Type the provided passage over again with no edits.

#### Data excerpts
** Start **

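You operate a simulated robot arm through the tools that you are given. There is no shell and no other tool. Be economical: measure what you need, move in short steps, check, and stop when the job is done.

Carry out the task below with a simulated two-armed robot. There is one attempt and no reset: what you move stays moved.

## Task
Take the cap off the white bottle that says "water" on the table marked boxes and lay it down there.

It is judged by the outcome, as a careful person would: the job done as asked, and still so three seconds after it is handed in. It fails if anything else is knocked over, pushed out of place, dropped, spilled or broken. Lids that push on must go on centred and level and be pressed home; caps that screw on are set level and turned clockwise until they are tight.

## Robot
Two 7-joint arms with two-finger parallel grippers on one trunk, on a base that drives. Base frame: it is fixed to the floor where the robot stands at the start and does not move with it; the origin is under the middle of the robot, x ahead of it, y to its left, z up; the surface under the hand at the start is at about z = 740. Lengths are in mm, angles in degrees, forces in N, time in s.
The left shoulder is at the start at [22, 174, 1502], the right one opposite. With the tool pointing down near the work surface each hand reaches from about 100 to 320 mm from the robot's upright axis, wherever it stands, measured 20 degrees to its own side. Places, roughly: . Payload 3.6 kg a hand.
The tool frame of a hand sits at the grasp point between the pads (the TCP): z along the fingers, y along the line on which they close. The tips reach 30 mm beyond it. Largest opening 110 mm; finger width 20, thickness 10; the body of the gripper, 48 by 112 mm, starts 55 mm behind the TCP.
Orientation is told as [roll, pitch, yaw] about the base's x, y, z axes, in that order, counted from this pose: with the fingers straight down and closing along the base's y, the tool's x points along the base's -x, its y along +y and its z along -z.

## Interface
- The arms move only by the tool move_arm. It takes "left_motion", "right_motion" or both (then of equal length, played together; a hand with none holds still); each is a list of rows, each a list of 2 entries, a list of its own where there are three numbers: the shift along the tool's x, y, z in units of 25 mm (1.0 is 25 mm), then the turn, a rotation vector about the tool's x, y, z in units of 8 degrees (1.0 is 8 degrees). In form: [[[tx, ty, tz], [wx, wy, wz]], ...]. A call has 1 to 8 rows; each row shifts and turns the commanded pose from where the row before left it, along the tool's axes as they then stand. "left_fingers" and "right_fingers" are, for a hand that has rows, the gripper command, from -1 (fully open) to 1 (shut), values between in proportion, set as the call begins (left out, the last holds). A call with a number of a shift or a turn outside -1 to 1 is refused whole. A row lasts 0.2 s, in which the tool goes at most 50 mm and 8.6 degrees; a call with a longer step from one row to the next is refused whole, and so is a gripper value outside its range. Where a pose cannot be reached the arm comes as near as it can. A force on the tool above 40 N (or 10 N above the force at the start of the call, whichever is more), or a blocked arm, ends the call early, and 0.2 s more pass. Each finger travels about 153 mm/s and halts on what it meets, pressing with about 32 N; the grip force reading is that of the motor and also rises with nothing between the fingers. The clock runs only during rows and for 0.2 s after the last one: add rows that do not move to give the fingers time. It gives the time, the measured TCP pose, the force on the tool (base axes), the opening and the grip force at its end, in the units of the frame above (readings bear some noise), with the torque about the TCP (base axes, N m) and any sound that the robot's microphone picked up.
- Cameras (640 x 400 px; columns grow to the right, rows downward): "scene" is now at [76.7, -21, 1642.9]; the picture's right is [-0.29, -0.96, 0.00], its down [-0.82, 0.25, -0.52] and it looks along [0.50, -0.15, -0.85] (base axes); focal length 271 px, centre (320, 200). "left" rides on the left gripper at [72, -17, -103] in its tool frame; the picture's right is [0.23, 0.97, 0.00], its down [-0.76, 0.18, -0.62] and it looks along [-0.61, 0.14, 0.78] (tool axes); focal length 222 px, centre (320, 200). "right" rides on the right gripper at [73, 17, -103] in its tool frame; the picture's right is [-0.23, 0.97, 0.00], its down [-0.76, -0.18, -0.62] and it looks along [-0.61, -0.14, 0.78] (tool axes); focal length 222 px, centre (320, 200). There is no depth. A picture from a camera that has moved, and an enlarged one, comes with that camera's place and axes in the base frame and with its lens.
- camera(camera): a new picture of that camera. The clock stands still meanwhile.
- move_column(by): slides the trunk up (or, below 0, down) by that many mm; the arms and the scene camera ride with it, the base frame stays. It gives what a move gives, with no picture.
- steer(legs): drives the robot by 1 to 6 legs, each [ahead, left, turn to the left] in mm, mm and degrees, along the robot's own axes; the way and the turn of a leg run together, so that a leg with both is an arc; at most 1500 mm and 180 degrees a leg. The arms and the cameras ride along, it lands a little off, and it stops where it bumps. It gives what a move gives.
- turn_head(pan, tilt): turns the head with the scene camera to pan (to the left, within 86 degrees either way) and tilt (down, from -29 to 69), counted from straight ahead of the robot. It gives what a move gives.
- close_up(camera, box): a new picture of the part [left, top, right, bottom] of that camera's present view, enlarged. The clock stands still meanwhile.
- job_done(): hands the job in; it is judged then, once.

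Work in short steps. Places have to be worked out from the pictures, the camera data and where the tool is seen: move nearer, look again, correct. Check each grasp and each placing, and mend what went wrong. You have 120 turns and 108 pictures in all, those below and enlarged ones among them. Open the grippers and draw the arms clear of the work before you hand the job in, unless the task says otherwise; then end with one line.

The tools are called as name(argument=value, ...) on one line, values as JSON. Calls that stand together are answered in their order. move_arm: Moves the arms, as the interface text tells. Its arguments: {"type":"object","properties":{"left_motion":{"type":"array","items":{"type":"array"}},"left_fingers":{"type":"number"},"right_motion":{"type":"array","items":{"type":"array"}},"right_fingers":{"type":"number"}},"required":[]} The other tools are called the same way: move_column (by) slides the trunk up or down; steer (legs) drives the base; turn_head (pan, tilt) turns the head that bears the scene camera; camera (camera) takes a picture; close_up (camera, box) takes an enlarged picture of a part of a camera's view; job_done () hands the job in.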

** End **
** Start **

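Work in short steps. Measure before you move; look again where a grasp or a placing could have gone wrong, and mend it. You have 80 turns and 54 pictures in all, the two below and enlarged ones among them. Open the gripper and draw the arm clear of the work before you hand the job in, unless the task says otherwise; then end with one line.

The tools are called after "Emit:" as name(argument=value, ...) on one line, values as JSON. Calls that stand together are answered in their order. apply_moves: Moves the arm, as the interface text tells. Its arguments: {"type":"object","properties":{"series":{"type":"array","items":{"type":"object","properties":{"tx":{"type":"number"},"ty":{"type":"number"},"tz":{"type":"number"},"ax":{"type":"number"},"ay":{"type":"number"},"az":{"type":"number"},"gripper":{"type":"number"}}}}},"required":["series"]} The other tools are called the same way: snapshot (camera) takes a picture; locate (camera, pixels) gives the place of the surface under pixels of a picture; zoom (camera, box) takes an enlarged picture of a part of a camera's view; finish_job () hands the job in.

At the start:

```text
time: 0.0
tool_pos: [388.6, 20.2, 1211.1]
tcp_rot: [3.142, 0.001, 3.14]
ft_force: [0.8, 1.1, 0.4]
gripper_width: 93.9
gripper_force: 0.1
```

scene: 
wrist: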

** End **

#### Provided passage
** Start **

Zoom Gloom –

July 16, 2020 –  With Alcoholics Anonymous moving online, gyms closing and support networks being socially distanced, sobriety during lockdown has been harder than normal for many. As we emerge from isolation, writer Danny Vikram Bell describes what it’s been like staying sober during a global pandemic and how he’s still getting through it. The world has never faced anything quite like the coronavirus pandemic. The mysterious ‘flu-like’ illness that appeared in China at the end of 2019 had, by the end of March 2020, put half of the world’s population under some form of lockdown. For nearly four billion people, staying in became the new going out, confined to their living rooms, trying to comprehend that social contact could be a death sentence. Unsurprisingly, it had many reaching for the comfort of the cocktail cabinet, beer goggles blurring the edges of the harsh reality of 2020. As retail sales hit their lowest figures since records began, alcohol sales went through the roof. In the US, sales of hard liquor spiked the highest. Compared to the same nine-week period in 2019, gin sales increased by 42.5 per cent. In the UK, supermarkets reported alcohol sales rising by a third. It was easy to believe that the world was drinking its way through the trauma of the pandemic. But for people who don’t drink, lockdown in the middle of a global health crisis brought its own unique set of problems.

** End **

#### Solution for this problem
Zoom Gloom –

July 16, 2020 –  With Alcoholics Anonymous moving online, gyms closing and support networks being socially distanced, sobriety during lockdown has been harder than normal for many. As we emerge from isolation, writer Danny Vikram Bell describes what it’s been like staying sober during a global pandemic and how he’s still getting through it. The world has never faced anything quite like the coronavirus pandemic. The mysterious ‘flu-like’ illness that appeared in China at the end of 2019 had, by the end of March 2020, put half of the world’s population under some form of lockdown. For nearly four billion people, staying in became the new going out, confined to their living rooms, trying to comprehend that social contact could be a death sentence. Unsurprisingly, it had many reaching for the comfort of the cocktail cabinet, beer goggles blurring the edges of the harsh reality of 2020. As retail sales hit their lowest figures since records began, alcohol sales went through the roof. In the US, sales of hard liquor spiked the highest. Compared to the same nine-week period in 2019, gin sales increased by 42.5 per cent. In the UK, supermarkets reported alcohol sales rising by a third. It was easy to believe that the world was drinking its way through the trauma of the pandemic. But for people who don’t drink, lockdown in the middle of a global health crisis brought its own unique set of problems.